### TEXT SHOWN
━━━━

Celebrating Pride Month by Creating Inclusive Environments

At ICADV, we often talk about the importance of safe, stable and nurturing environments in creating healthy and connected communities where violence isn’t seen as an easy or appropriate choice. A key part of creating these sorts of environments and communities is inclusivity.

We all have a role to play in creating more inclusive and welcoming environments so that everyone feels safe to be their whole and authentic selves. Here are some ideas for how you can create a more welcoming and inclusive environment for LGBTQ+ individuals:

Know General Definitions: When talking about gender and sexual orientation, many people want to use correct terminology, but don’t have useful definitions. This is especially true when discussing gender. Remember that people use different criteria for identifying these groups and that no one can assume another’s identity-based on these definitions.  This trans inclusivity dictionary is a good place to start.

Don’t Make Assumptions: Lesbian, gay, bisexual, nonbinary and transgender people come in all sizes, abilities, colors, styles, political persuasions, religious affiliations, cultural backgrounds, relationship statuses, educational histories and ages. Similarly, there is a wide range of pronouns individuals may use. Always ask instead of assuming what an individual’s preferred pronouns are.

Create inclusive environments: Share your pronouns at the beginning of meetings and/or in your digital correspondence and ask others for theirs. Offer gender-neutral restroom facilities if at all possible. This may look like labeling them based on what amenities they offer rather than Men’s/Women’s Room. (e.g. “Restroom with Menstrual Products” and “Restroom with Urinals”).

Use inclusive language: Using inclusive language means talking in a way that does not specify a gender, sex, or sexual orientation unless it is pertinent to the comment. For example, using gender-neutral words like “partner” or “significant other” instead of specifying “husband/wife.” Use the singular “they” in place of “him/her” when making general statements in your writing and speech (this is now widely recognized as grammatically correct).

━━━━

### TASK REQUIREMENTS
1. Show the exact text of the text shown starting from "At ICADV, we" and stopping at the end of "communities is inclusivity.".
2. Supply the part of the text shown that comes after its last sentence.

━━━━

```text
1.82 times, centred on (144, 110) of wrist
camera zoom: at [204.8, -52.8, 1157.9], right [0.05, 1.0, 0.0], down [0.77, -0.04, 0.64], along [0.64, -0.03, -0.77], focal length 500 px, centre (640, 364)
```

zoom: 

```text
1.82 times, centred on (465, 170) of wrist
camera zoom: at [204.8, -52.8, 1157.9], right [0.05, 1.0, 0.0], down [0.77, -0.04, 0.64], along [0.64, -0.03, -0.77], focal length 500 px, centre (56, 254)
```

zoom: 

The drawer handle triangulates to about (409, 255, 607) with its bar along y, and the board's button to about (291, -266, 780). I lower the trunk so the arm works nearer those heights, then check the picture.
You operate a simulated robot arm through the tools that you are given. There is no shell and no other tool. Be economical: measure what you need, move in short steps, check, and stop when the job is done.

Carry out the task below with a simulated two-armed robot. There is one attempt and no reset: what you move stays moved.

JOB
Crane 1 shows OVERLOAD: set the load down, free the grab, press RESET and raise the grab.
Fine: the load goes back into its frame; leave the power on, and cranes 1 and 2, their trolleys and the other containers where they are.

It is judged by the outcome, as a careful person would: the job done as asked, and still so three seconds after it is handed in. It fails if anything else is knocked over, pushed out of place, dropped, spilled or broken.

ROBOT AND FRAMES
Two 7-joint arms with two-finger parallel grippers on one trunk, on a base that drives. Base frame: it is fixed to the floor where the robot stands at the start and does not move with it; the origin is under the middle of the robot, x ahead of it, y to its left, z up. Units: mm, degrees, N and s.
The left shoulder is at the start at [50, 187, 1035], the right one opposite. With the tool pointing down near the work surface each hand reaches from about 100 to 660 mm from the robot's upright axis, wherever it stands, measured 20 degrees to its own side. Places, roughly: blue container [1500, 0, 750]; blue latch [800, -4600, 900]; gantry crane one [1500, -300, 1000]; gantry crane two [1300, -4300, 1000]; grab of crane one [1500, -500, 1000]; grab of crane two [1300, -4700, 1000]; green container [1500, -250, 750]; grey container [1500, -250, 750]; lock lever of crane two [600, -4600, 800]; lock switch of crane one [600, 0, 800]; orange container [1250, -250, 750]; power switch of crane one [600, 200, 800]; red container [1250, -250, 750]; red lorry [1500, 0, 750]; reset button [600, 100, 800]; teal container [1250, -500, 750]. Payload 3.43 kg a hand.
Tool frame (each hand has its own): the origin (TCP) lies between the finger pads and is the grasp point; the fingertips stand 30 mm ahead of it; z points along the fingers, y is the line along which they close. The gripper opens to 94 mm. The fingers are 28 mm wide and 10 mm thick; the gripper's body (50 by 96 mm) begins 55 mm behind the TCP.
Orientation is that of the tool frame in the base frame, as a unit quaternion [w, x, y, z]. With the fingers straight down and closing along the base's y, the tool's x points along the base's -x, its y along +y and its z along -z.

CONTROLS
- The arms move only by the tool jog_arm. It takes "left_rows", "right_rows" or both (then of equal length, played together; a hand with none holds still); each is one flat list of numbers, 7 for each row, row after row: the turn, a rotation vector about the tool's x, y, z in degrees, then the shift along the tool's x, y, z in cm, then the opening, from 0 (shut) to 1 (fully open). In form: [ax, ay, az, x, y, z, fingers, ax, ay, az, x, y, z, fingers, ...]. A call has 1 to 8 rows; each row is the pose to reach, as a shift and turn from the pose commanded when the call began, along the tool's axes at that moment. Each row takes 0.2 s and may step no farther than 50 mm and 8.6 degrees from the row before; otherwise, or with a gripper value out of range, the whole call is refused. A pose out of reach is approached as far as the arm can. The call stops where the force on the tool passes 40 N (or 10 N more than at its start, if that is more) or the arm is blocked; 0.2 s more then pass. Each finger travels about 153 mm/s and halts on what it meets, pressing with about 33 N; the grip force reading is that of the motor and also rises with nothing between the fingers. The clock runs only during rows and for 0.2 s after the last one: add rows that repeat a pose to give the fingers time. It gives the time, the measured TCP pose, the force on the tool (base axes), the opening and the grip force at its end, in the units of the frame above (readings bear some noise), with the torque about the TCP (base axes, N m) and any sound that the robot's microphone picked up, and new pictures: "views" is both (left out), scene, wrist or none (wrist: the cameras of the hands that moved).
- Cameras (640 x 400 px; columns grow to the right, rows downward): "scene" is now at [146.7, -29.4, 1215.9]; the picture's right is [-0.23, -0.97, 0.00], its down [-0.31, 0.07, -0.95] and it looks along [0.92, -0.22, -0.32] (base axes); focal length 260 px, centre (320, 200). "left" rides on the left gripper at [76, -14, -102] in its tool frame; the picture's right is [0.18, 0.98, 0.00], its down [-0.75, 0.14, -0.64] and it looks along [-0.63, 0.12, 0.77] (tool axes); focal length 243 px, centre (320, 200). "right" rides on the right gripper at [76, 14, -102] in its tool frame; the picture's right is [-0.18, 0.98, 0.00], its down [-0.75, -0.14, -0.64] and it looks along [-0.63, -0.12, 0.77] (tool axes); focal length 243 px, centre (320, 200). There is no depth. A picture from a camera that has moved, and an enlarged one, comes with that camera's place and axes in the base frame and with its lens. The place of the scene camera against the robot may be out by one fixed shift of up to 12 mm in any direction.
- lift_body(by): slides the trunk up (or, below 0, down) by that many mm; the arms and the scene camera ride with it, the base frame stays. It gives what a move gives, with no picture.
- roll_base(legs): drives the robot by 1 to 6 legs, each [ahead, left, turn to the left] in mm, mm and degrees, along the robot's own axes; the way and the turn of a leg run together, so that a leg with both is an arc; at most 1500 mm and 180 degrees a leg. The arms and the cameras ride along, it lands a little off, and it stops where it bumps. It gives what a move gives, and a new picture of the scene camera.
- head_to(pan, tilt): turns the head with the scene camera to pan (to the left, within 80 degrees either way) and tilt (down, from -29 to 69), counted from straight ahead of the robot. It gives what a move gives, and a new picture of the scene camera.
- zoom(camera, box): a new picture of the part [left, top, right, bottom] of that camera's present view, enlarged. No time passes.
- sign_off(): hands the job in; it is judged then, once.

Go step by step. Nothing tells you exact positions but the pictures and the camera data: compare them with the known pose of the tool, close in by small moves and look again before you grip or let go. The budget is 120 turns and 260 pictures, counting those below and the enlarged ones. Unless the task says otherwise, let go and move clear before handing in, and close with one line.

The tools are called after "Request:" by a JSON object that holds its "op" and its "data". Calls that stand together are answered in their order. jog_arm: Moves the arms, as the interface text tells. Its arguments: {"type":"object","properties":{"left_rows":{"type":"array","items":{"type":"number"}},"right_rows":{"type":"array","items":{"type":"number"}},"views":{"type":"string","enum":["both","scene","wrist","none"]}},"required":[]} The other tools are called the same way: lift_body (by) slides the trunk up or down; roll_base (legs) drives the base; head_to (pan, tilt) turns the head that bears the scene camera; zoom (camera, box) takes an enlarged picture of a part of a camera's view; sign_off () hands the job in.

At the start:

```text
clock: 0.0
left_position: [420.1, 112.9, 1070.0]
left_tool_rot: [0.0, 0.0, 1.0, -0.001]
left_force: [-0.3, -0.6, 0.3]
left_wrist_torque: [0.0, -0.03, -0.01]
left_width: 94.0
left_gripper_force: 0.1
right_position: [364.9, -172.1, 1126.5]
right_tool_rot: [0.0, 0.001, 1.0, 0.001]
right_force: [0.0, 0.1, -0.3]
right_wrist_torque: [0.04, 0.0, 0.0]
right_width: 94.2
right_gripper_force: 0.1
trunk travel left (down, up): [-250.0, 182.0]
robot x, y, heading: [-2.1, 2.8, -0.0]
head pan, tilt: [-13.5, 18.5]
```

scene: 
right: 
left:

━━━━

### PER-TASK ANSWERS
1.
At ICADV, we often talk about the importance of safe, stable and nurturing environments in creating healthy and connected communities where violence isn’t seen as an easy or appropriate choice. A key part of creating these sorts of environments and communities is inclusivity.

2.
Confront comments that are heterosexist or gender identity biased when you hear them: Once you are educated about LGBTQ+ people, step in and educate others. Respond when you hear others using non-inclusive language, making derogatory jokes, using incorrect assumptions/stereotypes, misgendering an individual who has shared their pronouns, voicing misinformation, etc.

The LGBTQ+ Community and Domestic Violence

In the past, the domestic violence awareness movement has focused largely on heterosexual relationships, and members of the LGBTQ community may have been left out.

Recent research shows that LGBTQ+ members experience domestic violence at equal or even higher rates compared to their heterosexual counterparts. We recognize certain stigma and gender constructs may have prevented survivors from using the services we provide. In a study of male same-sex relationships, only 26 percent of men called the police for assistance after experiencing near-lethal violence. Fewer than 5 percent of LGBTQ+ survivors sought protective orders in 2012.

We hope to change the narrative so that all survivors feel that they are guaranteed protection when they seek help related to intimate partner violence.  Indiana’s Domestic Violence Programs are here to help, regardless of your sexual orientation or gender identity.

Learn more about your legal rights as an LGBTQ+ survivor from the American Bar Association

Click here for a list of domestic violence programs in Indiana.

 Click here for a list of additional resources for the LGBTQ+ Community in Indiana.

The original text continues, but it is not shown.